Die Wienerin – derzeit bei „Die letzten Tage der Menschheit“ am Semmering – wusste schon als Kind, dass sie Schauspielerin werden wollte. (Von Susanne Zobl).
Die Schauspielerin Jo Bertl ist die Schalek in Paulus Mankers Produktion von Karl Kraus’ Weltendrama „Die letzten Tage der Menschheit“ im Südbahnhotel am Semmering. Mit dem KURIER sprach die Wienerin über ihre Berufswahl und warum klassisches Theater wichtig ist.
KURIER: Alice Schalek, Ihre Figur in „Die letzten Tage der Menschheit“, fragt die Soldaten an der Front, was diese empfinden. Diese Frage richte ich jetzt an Sie: Was empfinden Sie, wenn Sie diese Kriegsreporterin darstellen?
Jo Bertl: Zunächst macht es Freude, einen Charakter zu spielen, der so extrem ist, weil man dadurch sehr intensiv in Emotionen gehen kann, aber zugleich es ist auch entsetzlich, diese Kriegsgeilheit darzustellen. Man fragt sich zuweilen, was sage ich da eigentlich? Aber dann erkennt man, dass genau das wichtig ist. Denn dadurch kann man zeigen, wie krank diese Kriegsbegeisterung ist. Das ist auch ein Sinnbild unserer Gesellschaft. Das Schöne an dieser Figur ist aber, dass sie selbst eine Entwicklung durchmacht, und sie erkennt, dass ihre Haltung falsch ist.

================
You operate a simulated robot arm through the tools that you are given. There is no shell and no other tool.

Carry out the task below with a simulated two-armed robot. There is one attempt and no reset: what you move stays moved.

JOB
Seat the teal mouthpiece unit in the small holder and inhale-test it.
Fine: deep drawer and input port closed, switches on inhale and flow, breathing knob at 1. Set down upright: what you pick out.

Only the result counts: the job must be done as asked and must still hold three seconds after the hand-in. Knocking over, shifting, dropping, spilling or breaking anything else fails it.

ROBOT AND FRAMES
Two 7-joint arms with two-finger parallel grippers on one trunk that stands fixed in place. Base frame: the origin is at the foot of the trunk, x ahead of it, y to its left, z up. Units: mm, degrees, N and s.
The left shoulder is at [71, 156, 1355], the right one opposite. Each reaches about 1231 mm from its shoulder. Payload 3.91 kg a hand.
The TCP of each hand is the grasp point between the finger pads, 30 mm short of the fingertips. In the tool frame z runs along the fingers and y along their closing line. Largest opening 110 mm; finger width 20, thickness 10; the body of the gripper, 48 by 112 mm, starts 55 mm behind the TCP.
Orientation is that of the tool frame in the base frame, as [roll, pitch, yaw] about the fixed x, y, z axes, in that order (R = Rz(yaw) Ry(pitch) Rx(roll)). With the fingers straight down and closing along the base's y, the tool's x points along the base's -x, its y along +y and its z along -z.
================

Empfinden Sie Ihre Rolle durch den Krieg in der Ukraine anders?
Ich habe mich zuerst gefragt, ob es in diesen Zeiten nicht geschmacklos ist, das zu spielen, aber dann habe ich erkannt, dass es dadurch noch wichtiger geworden ist, weil es so aktuell ist. Man sieht, dass sich in der Welt nicht viel geändert hat.
Wie ist die Arbeit mit Paulus Manker, dem der Ruf eines Berserkers am Theater vorauseilt?
Sehr spannend. Ich habe extrem viel gelernt. Zu mir war Paulus Manker immer sehr fair. Es ist schön, dass er den Leuten sehr viel Freiheit gibt und uns sehr viel probieren lässt. Er lotst uns, aber wir dürfen unsere Rollen selbst entwickeln. Ursprünglich hatte ich für die Alma vorgesprochen, aber als Manker mich gesehen hatte, sagte er: „Du bist die Schalek.“ Ich hatte dann zu Beginn etwas Stress, weil in den Jahren zuvor eine andere Schauspielerin die Schalek dargestellt hatte. Aber ich wollte mich unbedingt auf diese Herausforderung einlassen. Ich lerne sehr viel bei Manker. Ich glaube, diese Form von Theater werde ich nicht wieder erleben.
Wie kamen Sie auf den Schauspiel-Beruf?
Meine Mutter ging mit mir schon in meiner frühen Kindheit ins Theater. Ich wusste schon als Sechsjährige, dass ich Schauspielerin werden will, und begann, mit sieben Jahren im Wiener Kindertheater zu spielen. Dort blieb ich zehn Jahre. Das war eine sehr schöne Zeit. Da war mir klar, dass es für mich nur diesen Beruf gibt.
Wohin soll Sie Ihr Weg als Schauspielerin führen?
Ich bin offen für alles. Im Moment bin ich froh, frei zu arbeiten, weil man verschiedene Projekte annehmen kann, was nicht möglich wäre, wenn man fest in einem Ensemble ist. Mein Traum ist, ein eigenes Theaterkollektiv zu gründen, damit man die Stücke, die man spielen will, selbst auswählen kann und nicht erst darauf warten muss, bis man für bestimmte Rollen engagiert wird.
Haben Sie auch Ambitionen als Regisseurin?
Durchaus, aber auch die Dramaturgie interessiert mich, denn ich liebe es, mit Texten zu arbeiten.
Heißt das, dass Sie Stücke umschreiben wollen? Dekonstruktion ist heute der Trend am Theater.
Das nervt mich. Ich halte klassisches Theater für sehr wichtig. Dieses ständige „Wir müssen alles anders machen“ geht auf Kosten der Stücke. Etwas nur mit billigen Mitteln zu verändern, ist unfair gegenüber dem Autor und dem Stück. Deshalb bin ich so gern bei Manker, denn hier muss man versuchen, Anwältin oder Anwalt der Figur zu sein.
Haben Sie als freie Schauspielerin denn keine Existenzängste?
Wie dieses freie Leben ist, habe ich schon als Kind bei meinen Vater gesehen. Er ist Musiker, Gitarrist und Komponist. Ich habe Vertrauen, dass man sich selbst erhalten kann und mit der Schauspielkunst immer irgendwo etwas finden wird.